When Can I Refinance My VA Mortgage?
Veterans, gain clear insight into the optimal times and detailed process for refinancing your VA home loan.
Veterans, gain clear insight into the optimal times and detailed process for refinancing your VA home loan.
Refinancing a Department of Veterans Affairs (VA) mortgage can offer homeowners financial benefits, from lowering monthly payments to accessing home equity. This process involves replacing an existing VA loan with a new one under different terms, or converting a non-VA loan into a VA-backed mortgage.
The VA offers two main refinance options to help homeowners effectively manage their mortgage, either by reducing interest expenses or leveraging home equity.
The VA Interest Rate Reduction Refinance Loan (IRRRL), often called a “streamline” refinance, is for those who already possess a VA-guaranteed home loan. This option allows borrowers to secure a lower interest rate and reduced monthly payments. An IRRRL can also convert an adjustable-rate mortgage (ARM) into a more stable fixed-rate mortgage. This streamlined process typically involves less paperwork and may not require an appraisal or income verification.
Alternatively, the VA Cash-Out Refinance allows homeowners to tap into their home’s equity, providing a lump sum of cash at closing. This type of refinance is versatile, as it can be used to convert an existing VA loan, or even a non-VA loan (such as a conventional or FHA loan), into a new VA-backed mortgage. The cash received can serve various purposes, including debt consolidation, funding home improvements, or covering other significant expenses. Unlike the IRRRL, a VA Cash-Out Refinance typically involves a more comprehensive review of the borrower’s financial situation, including credit and income.
VA refinance loans have specific eligibility criteria set by the Department of Veterans Affairs and individual lenders. General eligibility requires military service that meets specific length-of-service requirements, an honorable discharge, or being an eligible surviving spouse.
For both IRRRL and Cash-Out refinances, borrowers must have made at least six consecutive monthly payments on their existing VA loan. The new loan’s closing date must be at least 210 days after the first payment due date of the original loan.
The property must meet occupancy requirements. For a Cash-Out Refinance, it must be the borrower’s primary residence after closing. For IRRRLs, post-closing occupancy is not required, but borrowers must certify they previously occupied the home.
For VA Interest Rate Reduction Refinance Loans (IRRRLs), the borrower must already have a VA-guaranteed loan on the property. The refinance must provide a “net tangible benefit,” such as a lower interest rate, reduced monthly payment, or conversion to a fixed-rate mortgage.

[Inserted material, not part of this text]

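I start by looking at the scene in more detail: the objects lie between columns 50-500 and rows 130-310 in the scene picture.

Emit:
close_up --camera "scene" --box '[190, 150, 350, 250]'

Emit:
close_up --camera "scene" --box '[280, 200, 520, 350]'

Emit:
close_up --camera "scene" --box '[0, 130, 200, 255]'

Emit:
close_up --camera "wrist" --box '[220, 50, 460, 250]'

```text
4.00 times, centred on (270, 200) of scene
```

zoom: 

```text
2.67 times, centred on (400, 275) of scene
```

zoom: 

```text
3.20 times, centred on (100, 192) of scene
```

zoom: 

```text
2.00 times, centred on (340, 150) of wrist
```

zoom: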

VA Cash-Out Refinances have more rigorous requirements. This option can refinance an existing VA loan or convert a non-VA loan into a VA loan. Lenders typically assess the borrower’s credit history, income, and debt-to-income ratio. An appraisal is required to determine the home’s value and available equity, allowing access up to 100% of the appraised value, though some lenders may cap this at 90%. The property must be occupied as the borrower’s primary residence after closing.
The application process for a VA refinance loan begins with finding a VA-approved lender. Selecting an experienced VA-approved lender is important, and comparing options from several institutions is beneficial due to varying rates and terms.
The next stage involves pre-qualification and submitting a formal application. Borrowers will need to provide financial information to the chosen lender, which typically includes documentation for income verification, such as pay stubs and W-2 forms. Bank statements and existing mortgage statements are also commonly requested to assess financial stability.
Following the initial application, the process moves into appraisal and underwriting. For a VA Cash-Out Refinance, a home appraisal is required to determine the property’s current market value, which directly impacts the maximum loan amount and available cash. Underwriting involves a comprehensive review of the borrower’s financial standing, including credit, income, and assets. While IRRRLs often have a more streamlined underwriting process, lenders may still verify employment or review credit.
The final step is closing, where documents are signed and the loan is funded. This involves paying closing costs and the VA funding fee. Some closing costs and the funding fee can often be rolled into the new loan amount. The one-time funding fee helps sustain the VA loan program and varies based on loan type and whether it’s the borrower’s first VA loan, with exemptions for certain disabled veterans and surviving spouses.